Vijeta Singh, a journalist with The Hindu who was also targeted, said, “I wasn’t aware that my phone is being watched. I had my phone forensically analyzed by The Wire team. They have found traces of hacks being attempted on my phone”.

The Indian government disputed the allegations, with Home Minister Amit Shah dismissing the claims about Pegasus as an act by “disrupters and obstructers” who wanted to derail India’s progress.

At least 14 opposition political parties demanded a discussion in the Indian Parliament in August 2021. A joint statement by the parties labeled the government “arrogant and obdurate” in its refusal to discuss the matter. The opposition intensified calls for a Parliamentary discussion in January following a New York Times article that confirmed India’s purchase of Pegasus from Israel.

The government insisted that there was no need for a Parliamentary debate on the grounds that the matter was with the Supreme Court and therefore not a proper matter for public debate.

Prime Minister Modi’s silence through the political storm around Pegasus and what is being called India’s “Watergate moment” is conspicuous.  The Indian government continues to avoid confirming or denying the purchase and use of Pegasus in India. It refused to file a detailed affidavit despite demands from the Supreme Court, blocked questions on the matter, and avoided a discussion in Parliament.

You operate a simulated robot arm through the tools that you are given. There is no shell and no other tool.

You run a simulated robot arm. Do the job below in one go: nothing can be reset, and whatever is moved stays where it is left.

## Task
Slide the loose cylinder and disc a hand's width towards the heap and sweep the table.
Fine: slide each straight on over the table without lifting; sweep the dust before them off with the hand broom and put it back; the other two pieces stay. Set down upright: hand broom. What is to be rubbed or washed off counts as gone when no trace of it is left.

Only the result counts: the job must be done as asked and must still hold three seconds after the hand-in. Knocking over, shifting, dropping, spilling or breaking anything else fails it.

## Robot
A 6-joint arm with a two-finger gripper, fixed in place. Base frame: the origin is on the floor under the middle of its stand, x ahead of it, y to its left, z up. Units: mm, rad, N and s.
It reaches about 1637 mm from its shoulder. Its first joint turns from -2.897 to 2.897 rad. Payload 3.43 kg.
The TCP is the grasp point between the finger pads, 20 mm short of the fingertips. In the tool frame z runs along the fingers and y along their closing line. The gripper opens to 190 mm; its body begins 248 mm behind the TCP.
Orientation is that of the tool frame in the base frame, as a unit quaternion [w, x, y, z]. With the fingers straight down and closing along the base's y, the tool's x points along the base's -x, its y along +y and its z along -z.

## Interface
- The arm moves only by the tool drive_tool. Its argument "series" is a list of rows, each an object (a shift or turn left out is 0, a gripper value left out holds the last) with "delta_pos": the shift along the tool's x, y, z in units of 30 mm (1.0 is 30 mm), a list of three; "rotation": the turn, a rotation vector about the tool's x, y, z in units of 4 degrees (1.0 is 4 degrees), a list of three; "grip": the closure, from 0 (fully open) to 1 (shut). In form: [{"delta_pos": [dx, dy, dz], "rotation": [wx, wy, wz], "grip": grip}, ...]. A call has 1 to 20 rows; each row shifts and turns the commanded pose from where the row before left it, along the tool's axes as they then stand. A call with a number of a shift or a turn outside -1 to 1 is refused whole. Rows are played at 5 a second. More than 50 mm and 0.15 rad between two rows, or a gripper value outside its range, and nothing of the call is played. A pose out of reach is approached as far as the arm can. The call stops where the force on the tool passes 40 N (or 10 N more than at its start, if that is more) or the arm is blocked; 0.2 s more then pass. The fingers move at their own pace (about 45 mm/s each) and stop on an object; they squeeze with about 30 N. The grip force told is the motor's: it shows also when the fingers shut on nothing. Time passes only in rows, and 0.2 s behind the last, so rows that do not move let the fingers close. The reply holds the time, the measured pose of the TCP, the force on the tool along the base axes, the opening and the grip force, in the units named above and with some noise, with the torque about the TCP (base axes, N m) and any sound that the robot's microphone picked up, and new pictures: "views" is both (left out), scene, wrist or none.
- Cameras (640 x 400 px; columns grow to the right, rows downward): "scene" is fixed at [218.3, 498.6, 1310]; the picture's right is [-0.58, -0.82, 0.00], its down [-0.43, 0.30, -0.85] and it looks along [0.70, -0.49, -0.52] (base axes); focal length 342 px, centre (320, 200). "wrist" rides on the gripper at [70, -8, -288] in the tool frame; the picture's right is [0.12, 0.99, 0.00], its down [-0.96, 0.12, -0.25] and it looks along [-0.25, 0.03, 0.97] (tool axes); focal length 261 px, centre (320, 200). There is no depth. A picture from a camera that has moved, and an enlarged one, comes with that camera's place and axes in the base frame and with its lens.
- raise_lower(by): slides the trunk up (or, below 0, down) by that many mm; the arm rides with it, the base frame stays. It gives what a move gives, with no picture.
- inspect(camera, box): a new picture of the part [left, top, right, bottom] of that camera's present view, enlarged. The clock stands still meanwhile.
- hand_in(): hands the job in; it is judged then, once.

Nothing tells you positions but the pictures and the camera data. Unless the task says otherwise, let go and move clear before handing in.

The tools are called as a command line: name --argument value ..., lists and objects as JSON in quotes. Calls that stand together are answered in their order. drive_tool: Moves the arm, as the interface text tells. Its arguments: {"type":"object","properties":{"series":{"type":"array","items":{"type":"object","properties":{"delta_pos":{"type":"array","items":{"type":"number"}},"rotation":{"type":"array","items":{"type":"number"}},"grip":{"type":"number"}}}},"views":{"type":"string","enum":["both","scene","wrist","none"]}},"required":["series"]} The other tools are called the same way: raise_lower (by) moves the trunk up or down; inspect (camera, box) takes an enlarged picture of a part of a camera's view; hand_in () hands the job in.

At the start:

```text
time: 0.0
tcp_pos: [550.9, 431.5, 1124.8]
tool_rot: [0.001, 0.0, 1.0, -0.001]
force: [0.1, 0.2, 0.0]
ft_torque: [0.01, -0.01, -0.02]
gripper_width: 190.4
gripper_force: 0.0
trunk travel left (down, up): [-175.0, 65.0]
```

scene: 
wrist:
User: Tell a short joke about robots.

Pegasus was controversial in India even before 2021. In 2019, the messaging service WhatsApp informed the Indian government that the cellphones of 121 people were spied on by Pegasus. After questions were raised in the Indian Parliament, “the government resorted to obfuscation in its reply, neither confirming nor denying it had bought Pegasus from its Israeli manufacturer,” Sushant Singh, a journalist whose phone was targeted by Pegasus, wrote in Foreign Policy.